Maioria aprova Código de Trabalho

«Hidra» ataca direitos e garantias

O chamado Código de Trabalho passou no Parlamento. Um «retrocesso social», classificou-o o PCP, num debate em que provou ser esta uma peça chave contra os direitos e garantias laborais. Por isso, garantiu, esta é uma luta para continuar.

A proposta de lei foi aprovada na generalidade com os votos a favor do PSD e CDS/PP e os votos contra de todos os restantes partidos. O diploma baixou à comissão parlamentar do Trabalho, onde os partidos da maioria formalizarão as alterações acordadas entre Bagão Félix e os parceiros UGT e CIP.

Argumentos novos trazidos ao debate, oriundos do Governo, não houve.
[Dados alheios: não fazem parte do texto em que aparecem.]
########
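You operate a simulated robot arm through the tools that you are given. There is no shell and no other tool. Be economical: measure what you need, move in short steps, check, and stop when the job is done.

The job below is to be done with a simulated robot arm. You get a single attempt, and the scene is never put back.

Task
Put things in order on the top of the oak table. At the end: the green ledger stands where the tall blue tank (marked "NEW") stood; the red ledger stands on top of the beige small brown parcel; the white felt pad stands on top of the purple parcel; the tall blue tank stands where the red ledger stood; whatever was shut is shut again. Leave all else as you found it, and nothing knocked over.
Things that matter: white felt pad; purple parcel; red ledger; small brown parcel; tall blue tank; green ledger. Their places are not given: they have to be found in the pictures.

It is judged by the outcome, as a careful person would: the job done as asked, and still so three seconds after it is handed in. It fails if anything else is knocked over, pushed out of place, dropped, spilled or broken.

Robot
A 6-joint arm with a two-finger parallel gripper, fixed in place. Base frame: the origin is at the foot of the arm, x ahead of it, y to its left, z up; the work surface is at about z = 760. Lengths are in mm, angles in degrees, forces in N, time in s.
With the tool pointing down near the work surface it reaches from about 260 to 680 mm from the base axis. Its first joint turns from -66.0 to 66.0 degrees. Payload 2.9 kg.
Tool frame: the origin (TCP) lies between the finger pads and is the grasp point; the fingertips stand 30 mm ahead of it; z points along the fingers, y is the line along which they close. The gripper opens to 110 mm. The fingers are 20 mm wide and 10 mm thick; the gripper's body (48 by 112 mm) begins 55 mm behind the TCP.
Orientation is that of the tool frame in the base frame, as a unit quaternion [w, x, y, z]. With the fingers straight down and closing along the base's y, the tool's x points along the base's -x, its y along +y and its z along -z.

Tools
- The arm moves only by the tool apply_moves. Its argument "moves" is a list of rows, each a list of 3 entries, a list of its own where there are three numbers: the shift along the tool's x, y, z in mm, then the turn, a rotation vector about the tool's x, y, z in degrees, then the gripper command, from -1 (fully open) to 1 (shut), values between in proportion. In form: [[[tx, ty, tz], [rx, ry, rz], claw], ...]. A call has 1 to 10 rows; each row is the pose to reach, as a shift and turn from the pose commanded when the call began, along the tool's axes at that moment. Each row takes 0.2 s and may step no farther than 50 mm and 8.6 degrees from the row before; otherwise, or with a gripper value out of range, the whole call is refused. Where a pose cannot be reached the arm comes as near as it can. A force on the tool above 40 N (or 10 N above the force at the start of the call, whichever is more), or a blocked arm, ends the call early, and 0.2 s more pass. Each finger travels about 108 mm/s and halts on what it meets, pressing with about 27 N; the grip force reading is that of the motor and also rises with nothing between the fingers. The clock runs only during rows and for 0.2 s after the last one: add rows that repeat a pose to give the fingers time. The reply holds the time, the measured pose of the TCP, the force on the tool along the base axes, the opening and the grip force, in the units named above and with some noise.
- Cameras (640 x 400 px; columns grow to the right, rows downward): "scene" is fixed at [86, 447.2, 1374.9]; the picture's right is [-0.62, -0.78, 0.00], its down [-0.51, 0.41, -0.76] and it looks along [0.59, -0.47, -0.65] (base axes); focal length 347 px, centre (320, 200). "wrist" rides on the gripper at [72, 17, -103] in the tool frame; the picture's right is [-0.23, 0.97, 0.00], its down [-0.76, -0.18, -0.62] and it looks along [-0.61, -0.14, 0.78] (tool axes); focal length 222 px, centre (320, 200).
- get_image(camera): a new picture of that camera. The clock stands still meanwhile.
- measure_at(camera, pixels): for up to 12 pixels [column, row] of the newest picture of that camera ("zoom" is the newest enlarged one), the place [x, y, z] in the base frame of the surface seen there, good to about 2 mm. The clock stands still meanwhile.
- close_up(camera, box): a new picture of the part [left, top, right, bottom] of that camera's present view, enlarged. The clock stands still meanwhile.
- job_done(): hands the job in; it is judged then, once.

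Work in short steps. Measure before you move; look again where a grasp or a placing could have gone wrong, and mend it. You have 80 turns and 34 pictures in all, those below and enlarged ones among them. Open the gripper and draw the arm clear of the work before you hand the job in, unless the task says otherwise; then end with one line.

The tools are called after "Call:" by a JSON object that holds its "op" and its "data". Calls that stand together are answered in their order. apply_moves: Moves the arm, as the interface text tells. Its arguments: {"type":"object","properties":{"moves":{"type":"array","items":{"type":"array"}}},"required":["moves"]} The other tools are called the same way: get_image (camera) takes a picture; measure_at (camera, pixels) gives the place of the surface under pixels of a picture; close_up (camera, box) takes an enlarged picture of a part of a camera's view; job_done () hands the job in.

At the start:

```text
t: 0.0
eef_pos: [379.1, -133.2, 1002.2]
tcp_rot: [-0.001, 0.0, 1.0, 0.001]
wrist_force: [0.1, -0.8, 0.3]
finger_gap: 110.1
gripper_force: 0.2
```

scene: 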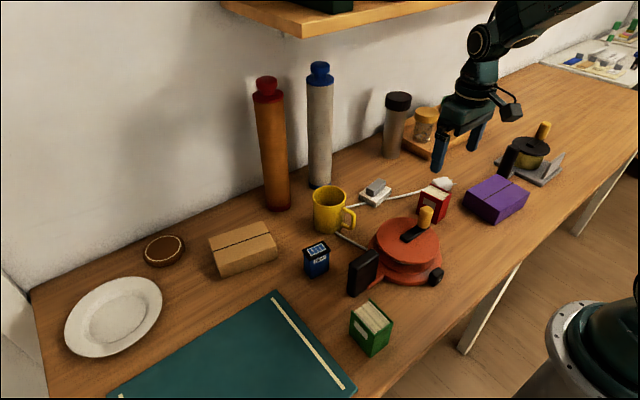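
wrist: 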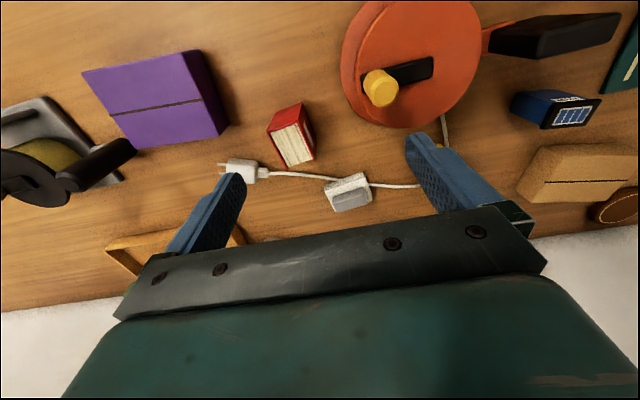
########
Ouvida foi, sobretudo, a estafada ideia de que a proposta, ao flexibilizar as relações laborais, visa alegadamente contribuir para aumentar a produtividade e competitividade da economia portuguesa.

E com esse fim, segundo as palavras do ministro da tutela, esta é uma proposta «seguramente necessária e inadiável».

Fundamentação que não colheu em nenhum dos quadrantes à esquerda no Parlamento e, muito particularmente, na bancada comunista. Desta partiu, aliás, o mais incisivo e duro ataque ao conteúdo de um diploma que, na sua espinha dorsal, é marcado pelo objectivo de reduzir os custos de trabalho, conferindo maiores poderes à entidade patronal, com sacrifício de direitos e garantias dos trabalhadores.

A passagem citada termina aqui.